Copy out every line that contains the word "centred".

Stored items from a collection
• • •
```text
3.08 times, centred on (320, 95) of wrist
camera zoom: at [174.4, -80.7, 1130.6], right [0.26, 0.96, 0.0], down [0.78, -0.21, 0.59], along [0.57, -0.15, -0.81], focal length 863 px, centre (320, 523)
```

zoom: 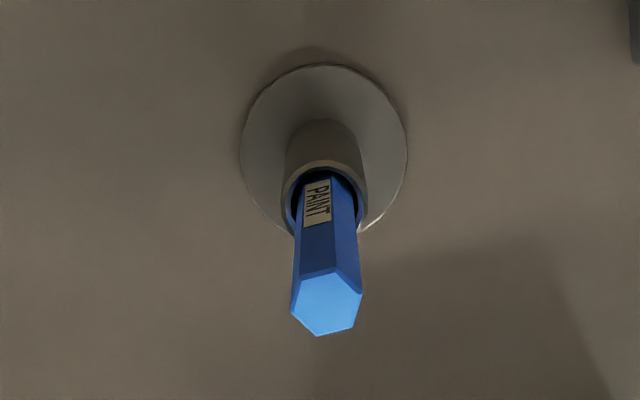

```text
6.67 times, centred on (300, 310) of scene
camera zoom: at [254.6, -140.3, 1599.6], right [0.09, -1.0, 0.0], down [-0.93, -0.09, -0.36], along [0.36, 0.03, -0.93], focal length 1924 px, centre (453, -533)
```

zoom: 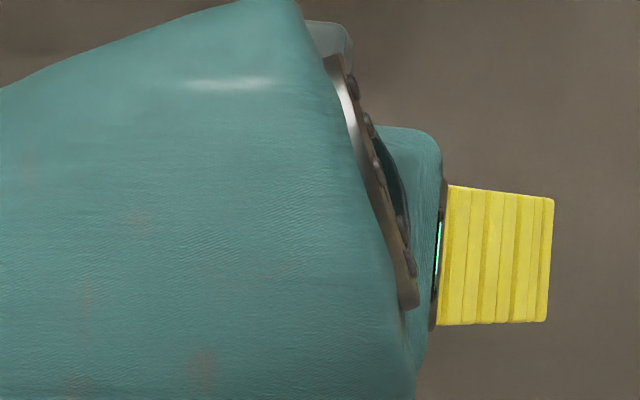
• • •
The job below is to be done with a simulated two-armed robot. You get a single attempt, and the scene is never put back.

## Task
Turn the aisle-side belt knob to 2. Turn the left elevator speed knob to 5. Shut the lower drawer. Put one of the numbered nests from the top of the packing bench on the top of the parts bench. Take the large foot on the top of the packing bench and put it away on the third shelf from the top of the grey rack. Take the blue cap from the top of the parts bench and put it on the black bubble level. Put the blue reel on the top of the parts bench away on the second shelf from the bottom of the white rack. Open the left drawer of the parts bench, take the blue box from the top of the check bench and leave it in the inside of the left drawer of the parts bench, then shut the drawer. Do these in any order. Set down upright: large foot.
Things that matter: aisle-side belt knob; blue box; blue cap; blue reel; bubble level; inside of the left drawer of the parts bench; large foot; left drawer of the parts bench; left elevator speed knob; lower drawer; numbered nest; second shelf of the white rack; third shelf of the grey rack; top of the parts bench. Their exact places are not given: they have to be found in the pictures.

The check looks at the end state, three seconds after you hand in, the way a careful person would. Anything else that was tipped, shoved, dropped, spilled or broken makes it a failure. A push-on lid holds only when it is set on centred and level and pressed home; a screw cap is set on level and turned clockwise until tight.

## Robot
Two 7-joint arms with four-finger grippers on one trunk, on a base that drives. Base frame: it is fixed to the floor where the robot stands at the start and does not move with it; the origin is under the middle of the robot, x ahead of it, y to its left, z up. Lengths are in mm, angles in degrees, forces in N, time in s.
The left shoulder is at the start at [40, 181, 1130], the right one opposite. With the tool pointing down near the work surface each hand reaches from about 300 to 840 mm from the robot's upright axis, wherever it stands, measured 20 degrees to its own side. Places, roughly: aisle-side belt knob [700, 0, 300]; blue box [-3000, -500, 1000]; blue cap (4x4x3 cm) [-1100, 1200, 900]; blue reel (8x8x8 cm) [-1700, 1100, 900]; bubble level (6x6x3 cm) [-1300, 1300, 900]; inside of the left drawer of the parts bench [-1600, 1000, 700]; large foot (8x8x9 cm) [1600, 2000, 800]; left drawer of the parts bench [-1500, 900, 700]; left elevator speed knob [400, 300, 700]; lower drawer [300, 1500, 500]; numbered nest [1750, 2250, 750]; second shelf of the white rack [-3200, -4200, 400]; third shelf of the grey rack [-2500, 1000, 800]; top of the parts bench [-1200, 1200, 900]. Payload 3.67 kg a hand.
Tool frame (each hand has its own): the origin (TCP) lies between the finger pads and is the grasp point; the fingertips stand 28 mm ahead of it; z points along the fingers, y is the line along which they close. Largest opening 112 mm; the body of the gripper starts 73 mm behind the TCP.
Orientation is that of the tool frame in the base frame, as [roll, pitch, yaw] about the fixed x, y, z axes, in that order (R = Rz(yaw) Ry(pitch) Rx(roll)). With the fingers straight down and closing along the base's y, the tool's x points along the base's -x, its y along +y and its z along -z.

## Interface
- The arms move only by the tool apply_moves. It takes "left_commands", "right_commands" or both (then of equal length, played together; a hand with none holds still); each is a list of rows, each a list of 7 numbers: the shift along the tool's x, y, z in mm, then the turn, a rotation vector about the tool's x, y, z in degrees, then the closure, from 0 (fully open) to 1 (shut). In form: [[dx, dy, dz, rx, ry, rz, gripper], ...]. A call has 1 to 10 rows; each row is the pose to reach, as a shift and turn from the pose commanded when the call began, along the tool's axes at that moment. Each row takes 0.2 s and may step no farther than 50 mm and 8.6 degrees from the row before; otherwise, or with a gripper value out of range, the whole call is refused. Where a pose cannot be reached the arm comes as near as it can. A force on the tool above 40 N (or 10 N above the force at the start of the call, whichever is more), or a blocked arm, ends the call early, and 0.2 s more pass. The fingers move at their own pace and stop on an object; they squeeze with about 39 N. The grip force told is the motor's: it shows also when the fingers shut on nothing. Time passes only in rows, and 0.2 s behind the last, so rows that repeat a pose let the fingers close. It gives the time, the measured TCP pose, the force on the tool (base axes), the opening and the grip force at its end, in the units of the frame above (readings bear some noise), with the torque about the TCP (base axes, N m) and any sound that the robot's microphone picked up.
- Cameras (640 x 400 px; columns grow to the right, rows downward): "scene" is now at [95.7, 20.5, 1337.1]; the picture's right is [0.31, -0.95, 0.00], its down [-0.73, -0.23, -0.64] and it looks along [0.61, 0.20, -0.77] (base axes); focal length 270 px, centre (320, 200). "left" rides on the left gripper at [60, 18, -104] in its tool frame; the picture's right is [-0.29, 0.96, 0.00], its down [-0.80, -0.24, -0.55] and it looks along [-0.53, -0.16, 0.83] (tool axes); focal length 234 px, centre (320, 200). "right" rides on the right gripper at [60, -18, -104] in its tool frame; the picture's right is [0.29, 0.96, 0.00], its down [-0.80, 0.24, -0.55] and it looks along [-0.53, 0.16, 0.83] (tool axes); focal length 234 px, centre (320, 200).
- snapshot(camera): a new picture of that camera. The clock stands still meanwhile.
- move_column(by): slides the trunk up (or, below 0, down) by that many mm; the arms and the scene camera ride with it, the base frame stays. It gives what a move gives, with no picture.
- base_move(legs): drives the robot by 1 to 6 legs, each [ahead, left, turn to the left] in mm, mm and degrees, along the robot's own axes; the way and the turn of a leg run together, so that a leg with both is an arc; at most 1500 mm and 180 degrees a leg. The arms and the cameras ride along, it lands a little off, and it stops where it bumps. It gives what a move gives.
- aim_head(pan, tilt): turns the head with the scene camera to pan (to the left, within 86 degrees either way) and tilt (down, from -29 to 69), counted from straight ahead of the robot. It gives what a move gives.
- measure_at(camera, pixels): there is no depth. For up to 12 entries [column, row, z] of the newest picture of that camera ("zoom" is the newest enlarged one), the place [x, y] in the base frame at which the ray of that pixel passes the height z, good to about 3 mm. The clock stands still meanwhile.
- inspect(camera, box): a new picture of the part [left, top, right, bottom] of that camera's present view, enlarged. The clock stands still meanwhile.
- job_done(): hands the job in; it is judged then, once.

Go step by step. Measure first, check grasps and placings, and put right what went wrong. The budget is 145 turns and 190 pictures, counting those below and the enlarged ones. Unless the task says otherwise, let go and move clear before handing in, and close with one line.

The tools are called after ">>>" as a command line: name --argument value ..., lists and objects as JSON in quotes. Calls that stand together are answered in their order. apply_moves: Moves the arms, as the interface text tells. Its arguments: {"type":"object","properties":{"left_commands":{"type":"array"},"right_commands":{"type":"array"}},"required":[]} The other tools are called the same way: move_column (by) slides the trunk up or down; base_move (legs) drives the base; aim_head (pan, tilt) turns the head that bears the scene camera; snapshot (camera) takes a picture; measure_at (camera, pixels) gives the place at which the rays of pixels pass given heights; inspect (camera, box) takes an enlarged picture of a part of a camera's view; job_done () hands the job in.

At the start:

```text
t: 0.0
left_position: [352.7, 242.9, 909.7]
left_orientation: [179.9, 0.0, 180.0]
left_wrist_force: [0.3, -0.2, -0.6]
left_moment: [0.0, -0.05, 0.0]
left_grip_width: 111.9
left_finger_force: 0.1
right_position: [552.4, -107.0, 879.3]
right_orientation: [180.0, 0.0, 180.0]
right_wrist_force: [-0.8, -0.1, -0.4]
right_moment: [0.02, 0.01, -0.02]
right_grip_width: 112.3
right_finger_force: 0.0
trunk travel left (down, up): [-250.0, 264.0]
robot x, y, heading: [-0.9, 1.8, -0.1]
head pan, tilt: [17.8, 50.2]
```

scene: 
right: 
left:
• • •
TASK OUTPUT
3.08 times, centred on (320, 95) of wrist
6.67 times, centred on (300, 310) of scene
The check looks at the end state, three seconds after you hand in, the way a careful person would. Anything else that was tipped, shoved, dropped, spilled or broken makes it a failure. A push-on lid holds only when it is set on centred and level and pressed home; a screw cap is set on level and turned clockwise until tight.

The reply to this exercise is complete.